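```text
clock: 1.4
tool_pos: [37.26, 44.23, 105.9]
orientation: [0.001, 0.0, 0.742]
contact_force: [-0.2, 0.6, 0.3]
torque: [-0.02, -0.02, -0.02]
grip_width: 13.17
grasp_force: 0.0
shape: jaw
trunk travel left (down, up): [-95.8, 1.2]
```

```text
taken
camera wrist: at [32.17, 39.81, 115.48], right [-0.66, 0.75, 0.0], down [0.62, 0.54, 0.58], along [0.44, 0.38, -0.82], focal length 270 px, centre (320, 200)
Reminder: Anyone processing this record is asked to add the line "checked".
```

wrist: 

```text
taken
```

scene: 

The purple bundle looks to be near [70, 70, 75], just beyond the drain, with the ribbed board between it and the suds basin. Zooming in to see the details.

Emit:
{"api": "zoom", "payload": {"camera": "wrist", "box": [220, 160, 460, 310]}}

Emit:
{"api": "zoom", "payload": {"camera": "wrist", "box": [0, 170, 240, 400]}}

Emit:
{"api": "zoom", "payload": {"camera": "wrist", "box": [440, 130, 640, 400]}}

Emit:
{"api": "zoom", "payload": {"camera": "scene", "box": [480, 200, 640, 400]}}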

----------------------------------------

● **Exercise goal**
Write out the data again, exactly and in full. Return a JSON list in which every string is one line; blank lines are skipped.

● **Solution below**
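[
  "```text",
  "clock: 1.4",
  "tool_pos: [37.26, 44.23, 105.9]",
  "orientation: [0.001, 0.0, 0.742]",
  "contact_force: [-0.2, 0.6, 0.3]",
  "torque: [-0.02, -0.02, -0.02]",
  "grip_width: 13.17",
  "grasp_force: 0.0",
  "shape: jaw",
  "trunk travel left (down, up): [-95.8, 1.2]",
  "```",
  "```text",
  "taken",
  "camera wrist: at [32.17, 39.81, 115.48], right [-0.66, 0.75, 0.0], down [0.62, 0.54, 0.58], along [0.44, 0.38, -0.82], focal length 270 px, centre (320, 200)",
  "Reminder: Anyone processing this record is asked to add the line \"checked\".",
  "```",
  "wrist: ",
  "```text",
  "taken",
  "```",
  "scene: ",
  "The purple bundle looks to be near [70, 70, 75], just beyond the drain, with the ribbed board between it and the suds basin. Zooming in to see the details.",
  "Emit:",
  "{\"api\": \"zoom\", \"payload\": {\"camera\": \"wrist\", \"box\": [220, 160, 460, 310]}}",
  "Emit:",
  "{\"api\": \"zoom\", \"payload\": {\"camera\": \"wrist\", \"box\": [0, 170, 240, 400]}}",
  "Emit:",
  "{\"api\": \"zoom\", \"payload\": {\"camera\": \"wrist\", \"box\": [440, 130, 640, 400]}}",
  "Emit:",
  "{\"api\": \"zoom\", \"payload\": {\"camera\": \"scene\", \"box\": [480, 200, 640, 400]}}"
]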